Task requirements: Please find all lines in the data that hold the string "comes" and copy them.

Sessions with a simulated robot:

--- Begin ---

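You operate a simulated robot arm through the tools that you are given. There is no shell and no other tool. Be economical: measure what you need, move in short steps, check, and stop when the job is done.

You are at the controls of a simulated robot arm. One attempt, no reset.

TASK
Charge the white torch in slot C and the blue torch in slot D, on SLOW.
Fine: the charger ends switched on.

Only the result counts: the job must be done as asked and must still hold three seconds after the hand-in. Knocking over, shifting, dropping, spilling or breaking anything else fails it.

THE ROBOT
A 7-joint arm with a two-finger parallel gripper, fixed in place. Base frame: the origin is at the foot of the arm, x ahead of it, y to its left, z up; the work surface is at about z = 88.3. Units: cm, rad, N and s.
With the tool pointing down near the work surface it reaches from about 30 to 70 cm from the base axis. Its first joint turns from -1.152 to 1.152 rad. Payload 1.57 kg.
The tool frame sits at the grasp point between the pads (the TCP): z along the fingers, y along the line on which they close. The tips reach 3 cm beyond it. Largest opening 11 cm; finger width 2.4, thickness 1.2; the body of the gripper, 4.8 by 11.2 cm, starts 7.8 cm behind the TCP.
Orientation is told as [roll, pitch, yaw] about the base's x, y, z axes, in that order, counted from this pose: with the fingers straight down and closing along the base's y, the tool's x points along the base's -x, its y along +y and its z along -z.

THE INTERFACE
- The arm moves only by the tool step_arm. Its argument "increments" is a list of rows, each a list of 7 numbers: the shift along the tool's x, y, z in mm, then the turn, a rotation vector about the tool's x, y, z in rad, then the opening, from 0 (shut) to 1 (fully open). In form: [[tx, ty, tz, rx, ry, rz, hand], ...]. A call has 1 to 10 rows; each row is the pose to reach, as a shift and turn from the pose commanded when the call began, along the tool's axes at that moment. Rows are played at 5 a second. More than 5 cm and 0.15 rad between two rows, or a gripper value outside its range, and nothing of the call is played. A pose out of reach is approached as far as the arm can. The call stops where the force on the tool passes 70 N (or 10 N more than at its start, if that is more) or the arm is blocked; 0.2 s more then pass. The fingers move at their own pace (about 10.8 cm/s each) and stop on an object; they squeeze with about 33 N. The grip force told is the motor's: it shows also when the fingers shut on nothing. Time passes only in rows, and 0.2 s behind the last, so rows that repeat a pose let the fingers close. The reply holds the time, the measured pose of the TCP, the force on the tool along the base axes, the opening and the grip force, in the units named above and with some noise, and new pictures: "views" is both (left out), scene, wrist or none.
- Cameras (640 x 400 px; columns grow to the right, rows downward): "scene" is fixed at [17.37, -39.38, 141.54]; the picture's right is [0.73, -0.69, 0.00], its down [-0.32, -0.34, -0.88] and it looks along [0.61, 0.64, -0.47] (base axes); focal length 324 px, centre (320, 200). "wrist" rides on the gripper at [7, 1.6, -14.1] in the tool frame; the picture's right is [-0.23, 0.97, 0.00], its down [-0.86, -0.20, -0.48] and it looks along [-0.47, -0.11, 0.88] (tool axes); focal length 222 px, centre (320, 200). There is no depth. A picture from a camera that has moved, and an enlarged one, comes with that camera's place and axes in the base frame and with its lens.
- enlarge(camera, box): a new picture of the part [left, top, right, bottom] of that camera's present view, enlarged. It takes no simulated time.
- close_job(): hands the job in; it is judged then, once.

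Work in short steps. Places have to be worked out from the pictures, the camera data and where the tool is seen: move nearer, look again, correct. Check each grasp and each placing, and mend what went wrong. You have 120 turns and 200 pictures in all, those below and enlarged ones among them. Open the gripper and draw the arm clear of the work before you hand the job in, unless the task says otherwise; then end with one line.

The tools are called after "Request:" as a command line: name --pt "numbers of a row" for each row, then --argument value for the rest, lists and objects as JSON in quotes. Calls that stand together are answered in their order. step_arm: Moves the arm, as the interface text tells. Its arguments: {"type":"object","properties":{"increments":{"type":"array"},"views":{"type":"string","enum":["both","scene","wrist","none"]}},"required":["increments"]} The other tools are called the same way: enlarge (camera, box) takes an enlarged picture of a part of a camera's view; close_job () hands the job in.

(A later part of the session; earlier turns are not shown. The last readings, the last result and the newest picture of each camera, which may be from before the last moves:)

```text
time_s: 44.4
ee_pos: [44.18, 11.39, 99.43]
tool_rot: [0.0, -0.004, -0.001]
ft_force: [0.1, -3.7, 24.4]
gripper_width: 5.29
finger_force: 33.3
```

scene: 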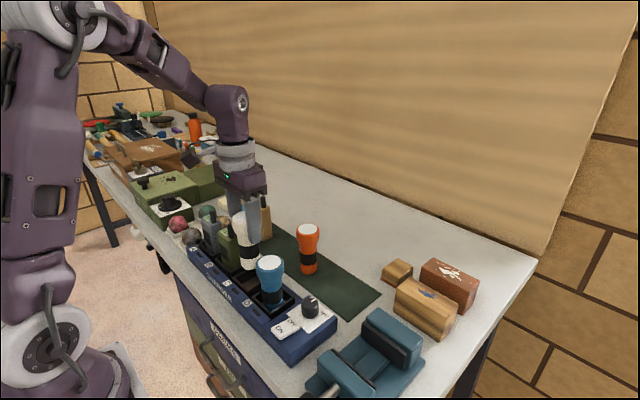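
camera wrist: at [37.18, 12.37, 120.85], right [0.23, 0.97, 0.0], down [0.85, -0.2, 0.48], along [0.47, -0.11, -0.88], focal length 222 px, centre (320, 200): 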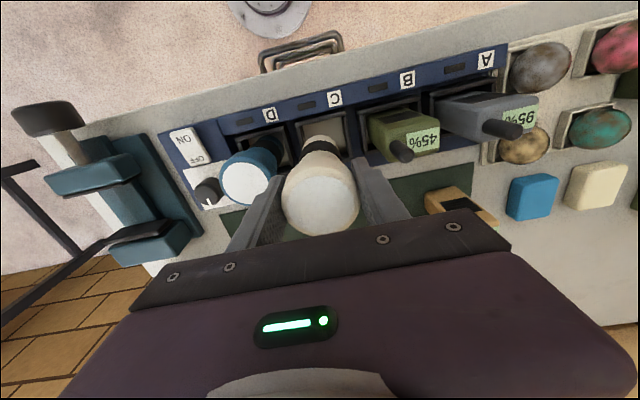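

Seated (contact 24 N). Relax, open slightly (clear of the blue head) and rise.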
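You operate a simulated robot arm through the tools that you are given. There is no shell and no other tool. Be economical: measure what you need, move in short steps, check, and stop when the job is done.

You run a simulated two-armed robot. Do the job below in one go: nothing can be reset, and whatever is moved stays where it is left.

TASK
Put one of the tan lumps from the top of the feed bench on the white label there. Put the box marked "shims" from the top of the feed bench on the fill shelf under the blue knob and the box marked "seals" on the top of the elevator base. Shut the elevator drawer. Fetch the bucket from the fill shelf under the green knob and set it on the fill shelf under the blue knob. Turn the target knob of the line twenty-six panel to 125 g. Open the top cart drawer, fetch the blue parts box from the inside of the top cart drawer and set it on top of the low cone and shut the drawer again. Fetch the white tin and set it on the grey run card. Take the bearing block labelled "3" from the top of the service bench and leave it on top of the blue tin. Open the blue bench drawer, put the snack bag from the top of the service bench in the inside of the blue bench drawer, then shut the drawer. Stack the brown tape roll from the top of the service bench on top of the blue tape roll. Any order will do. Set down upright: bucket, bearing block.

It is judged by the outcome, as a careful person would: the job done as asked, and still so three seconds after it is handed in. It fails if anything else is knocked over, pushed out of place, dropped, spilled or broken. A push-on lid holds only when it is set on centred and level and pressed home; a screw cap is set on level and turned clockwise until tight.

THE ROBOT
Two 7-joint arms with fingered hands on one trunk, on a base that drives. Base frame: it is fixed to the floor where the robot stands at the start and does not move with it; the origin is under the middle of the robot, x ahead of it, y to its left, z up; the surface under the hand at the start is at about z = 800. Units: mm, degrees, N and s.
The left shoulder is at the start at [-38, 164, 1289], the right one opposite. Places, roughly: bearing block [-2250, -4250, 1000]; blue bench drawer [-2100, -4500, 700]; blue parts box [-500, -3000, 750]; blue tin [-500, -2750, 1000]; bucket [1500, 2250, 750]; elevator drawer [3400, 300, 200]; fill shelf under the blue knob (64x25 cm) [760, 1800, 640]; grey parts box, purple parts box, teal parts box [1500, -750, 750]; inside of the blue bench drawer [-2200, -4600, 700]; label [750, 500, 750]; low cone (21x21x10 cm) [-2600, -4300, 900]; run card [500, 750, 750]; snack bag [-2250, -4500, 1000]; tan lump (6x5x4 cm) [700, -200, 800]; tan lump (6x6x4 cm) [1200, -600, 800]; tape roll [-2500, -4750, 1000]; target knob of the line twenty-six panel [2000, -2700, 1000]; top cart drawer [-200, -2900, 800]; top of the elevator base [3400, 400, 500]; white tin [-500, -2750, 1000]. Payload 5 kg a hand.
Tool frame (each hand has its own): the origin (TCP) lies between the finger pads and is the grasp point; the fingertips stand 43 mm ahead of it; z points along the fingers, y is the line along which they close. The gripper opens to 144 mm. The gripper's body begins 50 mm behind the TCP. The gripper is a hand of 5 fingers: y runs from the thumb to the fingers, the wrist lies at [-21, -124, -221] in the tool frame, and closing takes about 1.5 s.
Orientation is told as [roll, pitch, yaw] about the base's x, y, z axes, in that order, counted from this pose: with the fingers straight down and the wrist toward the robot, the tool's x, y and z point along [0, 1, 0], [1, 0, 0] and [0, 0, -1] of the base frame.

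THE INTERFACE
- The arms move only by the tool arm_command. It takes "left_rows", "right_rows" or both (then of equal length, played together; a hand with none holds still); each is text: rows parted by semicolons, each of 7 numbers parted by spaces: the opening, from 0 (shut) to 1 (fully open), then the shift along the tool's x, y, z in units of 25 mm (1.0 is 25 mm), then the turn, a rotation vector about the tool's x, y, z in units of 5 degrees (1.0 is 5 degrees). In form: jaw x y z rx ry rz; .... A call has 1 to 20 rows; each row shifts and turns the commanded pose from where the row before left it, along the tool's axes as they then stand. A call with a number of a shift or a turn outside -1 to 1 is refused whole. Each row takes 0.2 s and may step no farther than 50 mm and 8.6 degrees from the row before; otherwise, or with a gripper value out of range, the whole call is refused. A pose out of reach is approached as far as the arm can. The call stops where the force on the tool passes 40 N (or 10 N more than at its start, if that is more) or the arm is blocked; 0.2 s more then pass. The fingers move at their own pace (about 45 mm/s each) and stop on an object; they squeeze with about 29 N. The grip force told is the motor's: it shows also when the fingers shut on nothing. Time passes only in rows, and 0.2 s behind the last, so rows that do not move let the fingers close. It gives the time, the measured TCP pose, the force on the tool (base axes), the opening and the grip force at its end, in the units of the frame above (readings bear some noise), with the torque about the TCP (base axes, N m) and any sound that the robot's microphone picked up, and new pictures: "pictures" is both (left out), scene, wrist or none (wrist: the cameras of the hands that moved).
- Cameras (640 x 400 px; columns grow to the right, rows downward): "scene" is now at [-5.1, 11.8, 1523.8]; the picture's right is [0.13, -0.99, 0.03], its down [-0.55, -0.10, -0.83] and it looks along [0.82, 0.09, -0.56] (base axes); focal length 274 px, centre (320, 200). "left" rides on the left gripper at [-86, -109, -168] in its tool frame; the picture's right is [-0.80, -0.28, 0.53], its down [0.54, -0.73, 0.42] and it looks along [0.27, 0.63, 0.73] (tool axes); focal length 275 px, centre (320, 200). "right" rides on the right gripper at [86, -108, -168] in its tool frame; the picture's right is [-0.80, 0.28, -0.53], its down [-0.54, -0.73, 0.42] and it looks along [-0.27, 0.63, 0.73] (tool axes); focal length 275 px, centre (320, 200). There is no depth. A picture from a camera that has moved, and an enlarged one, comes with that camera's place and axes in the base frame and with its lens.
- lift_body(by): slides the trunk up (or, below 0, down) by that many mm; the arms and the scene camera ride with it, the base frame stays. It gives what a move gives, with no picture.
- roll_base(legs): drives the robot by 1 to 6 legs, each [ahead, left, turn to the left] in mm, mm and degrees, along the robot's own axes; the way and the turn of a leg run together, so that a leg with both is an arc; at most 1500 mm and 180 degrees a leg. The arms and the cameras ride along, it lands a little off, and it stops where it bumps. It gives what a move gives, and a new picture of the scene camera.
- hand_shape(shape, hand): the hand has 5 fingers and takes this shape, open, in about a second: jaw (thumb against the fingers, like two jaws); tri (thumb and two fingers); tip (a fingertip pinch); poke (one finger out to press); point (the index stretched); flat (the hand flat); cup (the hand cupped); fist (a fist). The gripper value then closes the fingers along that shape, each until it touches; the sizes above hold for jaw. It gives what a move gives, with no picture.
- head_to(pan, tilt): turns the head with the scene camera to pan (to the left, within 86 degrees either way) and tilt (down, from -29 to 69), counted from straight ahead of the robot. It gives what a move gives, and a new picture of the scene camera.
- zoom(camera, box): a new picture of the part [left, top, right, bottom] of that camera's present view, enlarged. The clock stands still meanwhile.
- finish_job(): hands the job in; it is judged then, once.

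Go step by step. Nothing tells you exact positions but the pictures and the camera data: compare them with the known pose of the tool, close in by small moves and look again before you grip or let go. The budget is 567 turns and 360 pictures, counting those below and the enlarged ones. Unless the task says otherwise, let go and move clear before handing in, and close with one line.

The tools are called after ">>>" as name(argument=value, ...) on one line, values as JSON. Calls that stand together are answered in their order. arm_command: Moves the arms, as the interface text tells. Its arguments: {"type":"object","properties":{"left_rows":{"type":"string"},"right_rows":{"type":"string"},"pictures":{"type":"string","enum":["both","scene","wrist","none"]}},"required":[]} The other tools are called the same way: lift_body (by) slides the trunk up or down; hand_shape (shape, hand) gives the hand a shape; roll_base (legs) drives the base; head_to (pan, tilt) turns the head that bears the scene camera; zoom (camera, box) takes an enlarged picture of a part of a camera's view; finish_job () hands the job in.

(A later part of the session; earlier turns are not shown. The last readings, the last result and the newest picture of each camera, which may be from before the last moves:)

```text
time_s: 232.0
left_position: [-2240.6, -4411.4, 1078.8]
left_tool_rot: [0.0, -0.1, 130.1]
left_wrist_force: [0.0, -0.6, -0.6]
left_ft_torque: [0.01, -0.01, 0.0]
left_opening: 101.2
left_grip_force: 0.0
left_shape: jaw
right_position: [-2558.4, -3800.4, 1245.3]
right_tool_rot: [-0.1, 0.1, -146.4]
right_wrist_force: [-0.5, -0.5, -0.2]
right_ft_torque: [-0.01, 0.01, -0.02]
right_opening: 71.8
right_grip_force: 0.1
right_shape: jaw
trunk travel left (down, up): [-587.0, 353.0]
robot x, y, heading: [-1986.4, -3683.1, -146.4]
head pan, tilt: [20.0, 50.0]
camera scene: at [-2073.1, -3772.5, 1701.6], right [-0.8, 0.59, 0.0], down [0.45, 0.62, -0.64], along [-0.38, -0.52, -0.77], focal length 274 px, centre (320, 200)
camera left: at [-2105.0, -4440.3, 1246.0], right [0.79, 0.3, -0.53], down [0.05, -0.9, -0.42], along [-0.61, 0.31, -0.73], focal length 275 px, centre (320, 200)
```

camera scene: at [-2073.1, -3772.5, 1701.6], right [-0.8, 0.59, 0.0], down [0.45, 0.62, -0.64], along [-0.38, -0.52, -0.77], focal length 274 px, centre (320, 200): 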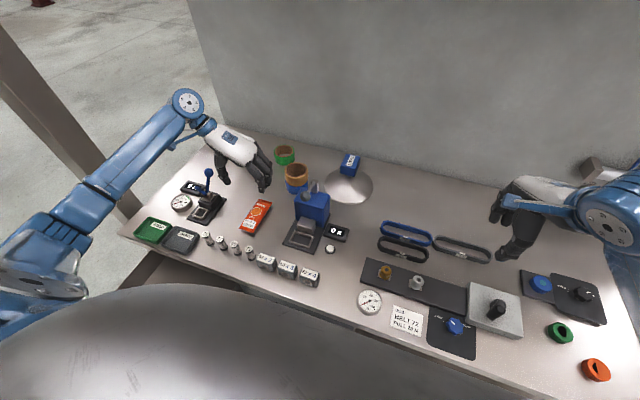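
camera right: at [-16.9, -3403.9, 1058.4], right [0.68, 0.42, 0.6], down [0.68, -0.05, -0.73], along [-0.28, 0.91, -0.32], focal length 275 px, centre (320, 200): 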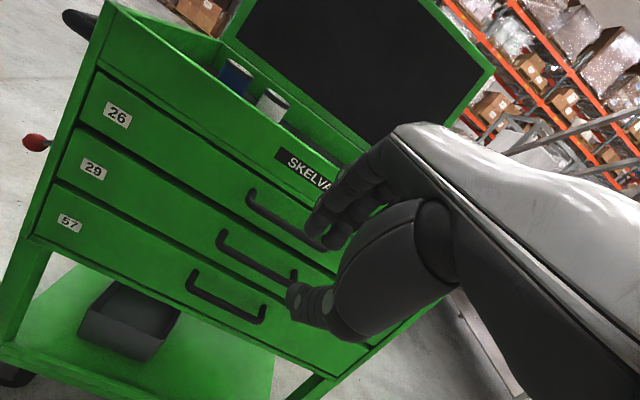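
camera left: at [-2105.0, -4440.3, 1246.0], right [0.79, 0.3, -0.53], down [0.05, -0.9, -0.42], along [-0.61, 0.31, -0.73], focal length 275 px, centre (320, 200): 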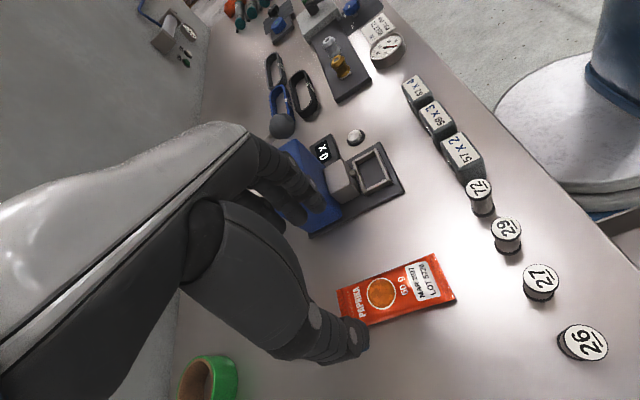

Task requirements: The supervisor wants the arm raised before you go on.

--- End ---

The output:
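- Cameras (640 x 400 px; columns grow to the right, rows downward): "scene" is fixed at [17.37, -39.38, 141.54]; the picture's right is [0.73, -0.69, 0.00], its down [-0.32, -0.34, -0.88] and it looks along [0.61, 0.64, -0.47] (base axes); focal length 324 px, centre (320, 200). "wrist" rides on the gripper at [7, 1.6, -14.1] in the tool frame; the picture's right is [-0.23, 0.97, 0.00], its down [-0.86, -0.20, -0.48] and it looks along [-0.47, -0.11, 0.88] (tool axes); focal length 222 px, centre (320, 200). There is no depth. A picture from a camera that has moved, and an enlarged one, comes with that camera's place and axes in the base frame and with its lens.
- Cameras (640 x 400 px; columns grow to the right, rows downward): "scene" is now at [-5.1, 11.8, 1523.8]; the picture's right is [0.13, -0.99, 0.03], its down [-0.55, -0.10, -0.83] and it looks along [0.82, 0.09, -0.56] (base axes); focal length 274 px, centre (320, 200). "left" rides on the left gripper at [-86, -109, -168] in its tool frame; the picture's right is [-0.80, -0.28, 0.53], its down [0.54, -0.73, 0.42] and it looks along [0.27, 0.63, 0.73] (tool axes); focal length 275 px, centre (320, 200). "right" rides on the right gripper at [86, -108, -168] in its tool frame; the picture's right is [-0.80, 0.28, -0.53], its down [-0.54, -0.73, 0.42] and it looks along [-0.27, 0.63, 0.73] (tool axes); focal length 275 px, centre (320, 200). There is no depth. A picture from a camera that has moved, and an enlarged one, comes with that camera's place and axes in the base frame and with its lens.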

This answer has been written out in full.